● **Provided data**
- - - -

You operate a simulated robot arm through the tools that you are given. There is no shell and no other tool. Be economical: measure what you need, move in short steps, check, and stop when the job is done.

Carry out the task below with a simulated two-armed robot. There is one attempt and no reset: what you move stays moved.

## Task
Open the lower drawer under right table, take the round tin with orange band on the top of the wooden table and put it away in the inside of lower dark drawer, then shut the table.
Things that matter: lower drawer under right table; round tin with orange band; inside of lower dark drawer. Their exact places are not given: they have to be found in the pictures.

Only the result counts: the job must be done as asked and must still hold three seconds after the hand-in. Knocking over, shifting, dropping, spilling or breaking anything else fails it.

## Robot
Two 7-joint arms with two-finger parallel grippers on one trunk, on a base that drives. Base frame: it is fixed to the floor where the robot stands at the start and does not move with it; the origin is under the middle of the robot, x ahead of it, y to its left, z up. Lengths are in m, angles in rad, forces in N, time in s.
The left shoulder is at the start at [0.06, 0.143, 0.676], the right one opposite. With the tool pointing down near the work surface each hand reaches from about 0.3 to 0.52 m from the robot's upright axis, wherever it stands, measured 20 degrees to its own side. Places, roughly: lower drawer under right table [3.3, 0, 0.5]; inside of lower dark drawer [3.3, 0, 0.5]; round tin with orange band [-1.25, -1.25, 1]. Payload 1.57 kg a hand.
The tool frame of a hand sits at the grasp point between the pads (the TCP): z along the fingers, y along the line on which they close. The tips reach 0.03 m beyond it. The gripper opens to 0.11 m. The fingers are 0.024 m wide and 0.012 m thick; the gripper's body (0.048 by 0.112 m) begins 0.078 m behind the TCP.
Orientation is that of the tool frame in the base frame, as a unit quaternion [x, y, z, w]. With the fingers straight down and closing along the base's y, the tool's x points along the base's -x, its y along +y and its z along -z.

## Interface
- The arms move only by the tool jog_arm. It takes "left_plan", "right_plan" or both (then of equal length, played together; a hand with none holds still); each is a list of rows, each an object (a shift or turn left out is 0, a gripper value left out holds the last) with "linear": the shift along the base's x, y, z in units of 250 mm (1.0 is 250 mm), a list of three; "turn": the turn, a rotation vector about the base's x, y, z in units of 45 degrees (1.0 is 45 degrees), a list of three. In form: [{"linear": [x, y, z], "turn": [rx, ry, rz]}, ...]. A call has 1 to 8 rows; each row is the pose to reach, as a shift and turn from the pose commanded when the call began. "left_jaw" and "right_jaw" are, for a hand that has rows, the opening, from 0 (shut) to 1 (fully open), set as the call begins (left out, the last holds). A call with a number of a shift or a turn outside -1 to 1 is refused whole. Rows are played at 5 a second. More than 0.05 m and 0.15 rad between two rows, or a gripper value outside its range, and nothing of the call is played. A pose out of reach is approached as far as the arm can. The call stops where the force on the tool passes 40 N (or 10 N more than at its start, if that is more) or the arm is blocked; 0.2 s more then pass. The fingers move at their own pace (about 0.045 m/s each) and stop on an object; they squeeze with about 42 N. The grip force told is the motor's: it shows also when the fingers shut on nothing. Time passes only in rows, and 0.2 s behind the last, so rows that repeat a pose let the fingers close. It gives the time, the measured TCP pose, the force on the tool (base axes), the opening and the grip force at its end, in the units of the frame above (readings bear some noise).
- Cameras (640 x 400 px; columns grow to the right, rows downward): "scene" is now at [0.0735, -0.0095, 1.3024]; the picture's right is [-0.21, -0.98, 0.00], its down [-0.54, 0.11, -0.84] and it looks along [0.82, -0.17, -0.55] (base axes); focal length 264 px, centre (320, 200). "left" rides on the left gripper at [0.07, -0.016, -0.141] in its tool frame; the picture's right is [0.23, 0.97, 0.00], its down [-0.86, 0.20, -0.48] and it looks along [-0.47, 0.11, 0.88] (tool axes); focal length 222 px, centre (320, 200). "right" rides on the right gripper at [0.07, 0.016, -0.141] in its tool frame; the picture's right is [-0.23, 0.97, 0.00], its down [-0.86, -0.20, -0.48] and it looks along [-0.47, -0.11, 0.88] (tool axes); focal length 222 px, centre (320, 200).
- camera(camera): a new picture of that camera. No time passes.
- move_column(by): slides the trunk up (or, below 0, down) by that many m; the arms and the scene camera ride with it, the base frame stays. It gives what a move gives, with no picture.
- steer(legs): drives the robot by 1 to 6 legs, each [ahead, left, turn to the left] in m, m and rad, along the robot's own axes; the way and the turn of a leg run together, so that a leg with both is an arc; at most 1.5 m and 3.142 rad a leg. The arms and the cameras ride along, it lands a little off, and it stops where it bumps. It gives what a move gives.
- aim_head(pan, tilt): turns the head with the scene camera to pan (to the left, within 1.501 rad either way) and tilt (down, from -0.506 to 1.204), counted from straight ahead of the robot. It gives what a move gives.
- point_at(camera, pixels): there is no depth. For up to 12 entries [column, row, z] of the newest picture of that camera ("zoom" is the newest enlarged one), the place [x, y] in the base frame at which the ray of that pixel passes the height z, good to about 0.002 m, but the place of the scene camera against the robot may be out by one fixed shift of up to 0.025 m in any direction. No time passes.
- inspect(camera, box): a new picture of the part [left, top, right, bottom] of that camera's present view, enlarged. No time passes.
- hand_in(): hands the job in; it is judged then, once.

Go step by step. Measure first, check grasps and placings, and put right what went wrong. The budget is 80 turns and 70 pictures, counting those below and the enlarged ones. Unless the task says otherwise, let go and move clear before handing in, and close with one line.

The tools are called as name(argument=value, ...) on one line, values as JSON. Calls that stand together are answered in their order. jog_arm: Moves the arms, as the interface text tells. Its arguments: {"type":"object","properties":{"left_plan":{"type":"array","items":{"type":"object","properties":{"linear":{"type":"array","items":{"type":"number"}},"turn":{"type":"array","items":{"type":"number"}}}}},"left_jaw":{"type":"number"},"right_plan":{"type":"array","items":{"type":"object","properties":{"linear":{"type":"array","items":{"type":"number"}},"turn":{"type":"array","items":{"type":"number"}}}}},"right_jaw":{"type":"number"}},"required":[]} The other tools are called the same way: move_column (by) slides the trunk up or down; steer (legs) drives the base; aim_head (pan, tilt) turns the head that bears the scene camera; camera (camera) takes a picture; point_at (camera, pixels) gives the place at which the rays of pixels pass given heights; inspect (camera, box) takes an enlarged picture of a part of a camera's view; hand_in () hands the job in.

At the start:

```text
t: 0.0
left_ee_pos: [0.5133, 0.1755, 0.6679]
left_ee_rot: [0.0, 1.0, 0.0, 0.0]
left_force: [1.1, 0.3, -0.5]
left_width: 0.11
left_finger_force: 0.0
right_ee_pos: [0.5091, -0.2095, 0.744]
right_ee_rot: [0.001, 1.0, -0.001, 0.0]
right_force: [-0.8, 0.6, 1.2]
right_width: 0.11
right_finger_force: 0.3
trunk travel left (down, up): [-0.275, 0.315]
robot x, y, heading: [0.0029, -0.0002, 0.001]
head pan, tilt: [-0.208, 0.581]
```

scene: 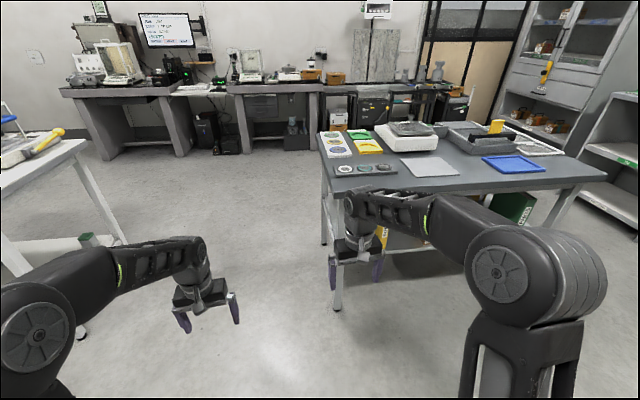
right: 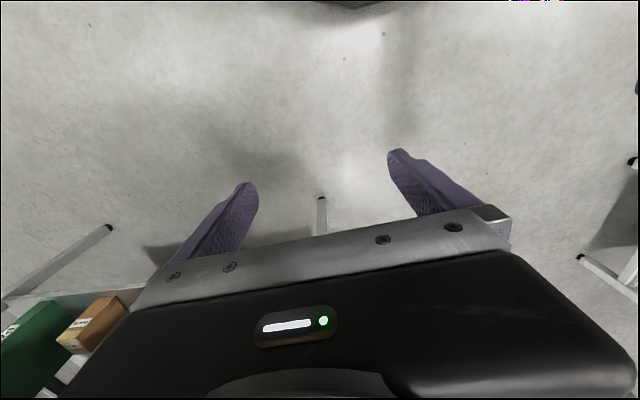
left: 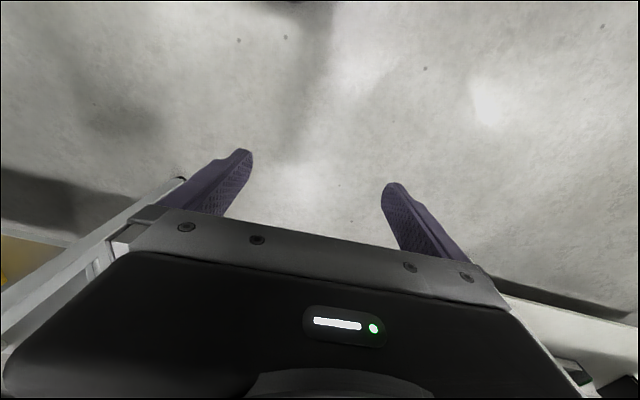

- - - -

Leave out the pictures and give the listing above again exactly.

You operate a simulated robot arm through the tools that you are given. There is no shell and no other tool. Be economical: measure what you need, move in short steps, check, and stop when the job is done.

Carry out the task below with a simulated two-armed robot. There is one attempt and no reset: what you move stays moved.

## Task
Open the lower drawer under right table, take the round tin with orange band on the top of the wooden table and put it away in the inside of lower dark drawer, then shut the table.
Things that matter: lower drawer under right table; round tin with orange band; inside of lower dark drawer. Their exact places are not given: they have to be found in the pictures.

Only the result counts: the job must be done as asked and must still hold three seconds after the hand-in. Knocking over, shifting, dropping, spilling or breaking anything else fails it.

## Robot
Two 7-joint arms with two-finger parallel grippers on one trunk, on a base that drives. Base frame: it is fixed to the floor where the robot stands at the start and does not move with it; the origin is under the middle of the robot, x ahead of it, y to its left, z up. Lengths are in m, angles in rad, forces in N, time in s.
The left shoulder is at the start at [0.06, 0.143, 0.676], the right one opposite. With the tool pointing down near the work surface each hand reaches from about 0.3 to 0.52 m from the robot's upright axis, wherever it stands, measured 20 degrees to its own side. Places, roughly: lower drawer under right table [3.3, 0, 0.5]; inside of lower dark drawer [3.3, 0, 0.5]; round tin with orange band [-1.25, -1.25, 1]. Payload 1.57 kg a hand.
The tool frame of a hand sits at the grasp point between the pads (the TCP): z along the fingers, y along the line on which they close. The tips reach 0.03 m beyond it. The gripper opens to 0.11 m. The fingers are 0.024 m wide and 0.012 m thick; the gripper's body (0.048 by 0.112 m) begins 0.078 m behind the TCP.
Orientation is that of the tool frame in the base frame, as a unit quaternion [x, y, z, w]. With the fingers straight down and closing along the base's y, the tool's x points along the base's -x, its y along +y and its z along -z.

## Interface
- The arms move only by the tool jog_arm. It takes "left_plan", "right_plan" or both (then of equal length, played together; a hand with none holds still); each is a list of rows, each an object (a shift or turn left out is 0, a gripper value left out holds the last) with "linear": the shift along the base's x, y, z in units of 250 mm (1.0 is 250 mm), a list of three; "turn": the turn, a rotation vector about the base's x, y, z in units of 45 degrees (1.0 is 45 degrees), a list of three. In form: [{"linear": [x, y, z], "turn": [rx, ry, rz]}, ...]. A call has 1 to 8 rows; each row is the pose to reach, as a shift and turn from the pose commanded when the call began. "left_jaw" and "right_jaw" are, for a hand that has rows, the opening, from 0 (shut) to 1 (fully open), set as the call begins (left out, the last holds). A call with a number of a shift or a turn outside -1 to 1 is refused whole. Rows are played at 5 a second. More than 0.05 m and 0.15 rad between two rows, or a gripper value outside its range, and nothing of the call is played. A pose out of reach is approached as far as the arm can. The call stops where the force on the tool passes 40 N (or 10 N more than at its start, if that is more) or the arm is blocked; 0.2 s more then pass. The fingers move at their own pace (about 0.045 m/s each) and stop on an object; they squeeze with about 42 N. The grip force told is the motor's: it shows also when the fingers shut on nothing. Time passes only in rows, and 0.2 s behind the last, so rows that repeat a pose let the fingers close. It gives the time, the measured TCP pose, the force on the tool (base axes), the opening and the grip force at its end, in the units of the frame above (readings bear some noise).
- Cameras (640 x 400 px; columns grow to the right, rows downward): "scene" is now at [0.0735, -0.0095, 1.3024]; the picture's right is [-0.21, -0.98, 0.00], its down [-0.54, 0.11, -0.84] and it looks along [0.82, -0.17, -0.55] (base axes); focal length 264 px, centre (320, 200). "left" rides on the left gripper at [0.07, -0.016, -0.141] in its tool frame; the picture's right is [0.23, 0.97, 0.00], its down [-0.86, 0.20, -0.48] and it looks along [-0.47, 0.11, 0.88] (tool axes); focal length 222 px, centre (320, 200). "right" rides on the right gripper at [0.07, 0.016, -0.141] in its tool frame; the picture's right is [-0.23, 0.97, 0.00], its down [-0.86, -0.20, -0.48] and it looks along [-0.47, -0.11, 0.88] (tool axes); focal length 222 px, centre (320, 200).
- camera(camera): a new picture of that camera. No time passes.
- move_column(by): slides the trunk up (or, below 0, down) by that many m; the arms and the scene camera ride with it, the base frame stays. It gives what a move gives, with no picture.
- steer(legs): drives the robot by 1 to 6 legs, each [ahead, left, turn to the left] in m, m and rad, along the robot's own axes; the way and the turn of a leg run together, so that a leg with both is an arc; at most 1.5 m and 3.142 rad a leg. The arms and the cameras ride along, it lands a little off, and it stops where it bumps. It gives what a move gives.
- aim_head(pan, tilt): turns the head with the scene camera to pan (to the left, within 1.501 rad either way) and tilt (down, from -0.506 to 1.204), counted from straight ahead of the robot. It gives what a move gives.
- point_at(camera, pixels): there is no depth. For up to 12 entries [column, row, z] of the newest picture of that camera ("zoom" is the newest enlarged one), the place [x, y] in the base frame at which the ray of that pixel passes the height z, good to about 0.002 m, but the place of the scene camera against the robot may be out by one fixed shift of up to 0.025 m in any direction. No time passes.
- inspect(camera, box): a new picture of the part [left, top, right, bottom] of that camera's present view, enlarged. No time passes.
- hand_in(): hands the job in; it is judged then, once.

Go step by step. Measure first, check grasps and placings, and put right what went wrong. The budget is 80 turns and 70 pictures, counting those below and the enlarged ones. Unless the task says otherwise, let go and move clear before handing in, and close with one line.

The tools are called as name(argument=value, ...) on one line, values as JSON. Calls that stand together are answered in their order. jog_arm: Moves the arms, as the interface text tells. Its arguments: {"type":"object","properties":{"left_plan":{"type":"array","items":{"type":"object","properties":{"linear":{"type":"array","items":{"type":"number"}},"turn":{"type":"array","items":{"type":"number"}}}}},"left_jaw":{"type":"number"},"right_plan":{"type":"array","items":{"type":"object","properties":{"linear":{"type":"array","items":{"type":"number"}},"turn":{"type":"array","items":{"type":"number"}}}}},"right_jaw":{"type":"number"}},"required":[]} The other tools are called the same way: move_column (by) slides the trunk up or down; steer (legs) drives the base; aim_head (pan, tilt) turns the head that bears the scene camera; camera (camera) takes a picture; point_at (camera, pixels) gives the place at which the rays of pixels pass given heights; inspect (camera, box) takes an enlarged picture of a part of a camera's view; hand_in () hands the job in.

At the start:

```text
t: 0.0
left_ee_pos: [0.5133, 0.1755, 0.6679]
left_ee_rot: [0.0, 1.0, 0.0, 0.0]
left_force: [1.1, 0.3, -0.5]
left_width: 0.11
left_finger_force: 0.0
right_ee_pos: [0.5091, -0.2095, 0.744]
right_ee_rot: [0.001, 1.0, -0.001, 0.0]
right_force: [-0.8, 0.6, 1.2]
right_width: 0.11
right_finger_force: 0.3
trunk travel left (down, up): [-0.275, 0.315]
robot x, y, heading: [0.0029, -0.0002, 0.001]
head pan, tilt: [-0.208, 0.581]
```

scene: 
right: 
left: 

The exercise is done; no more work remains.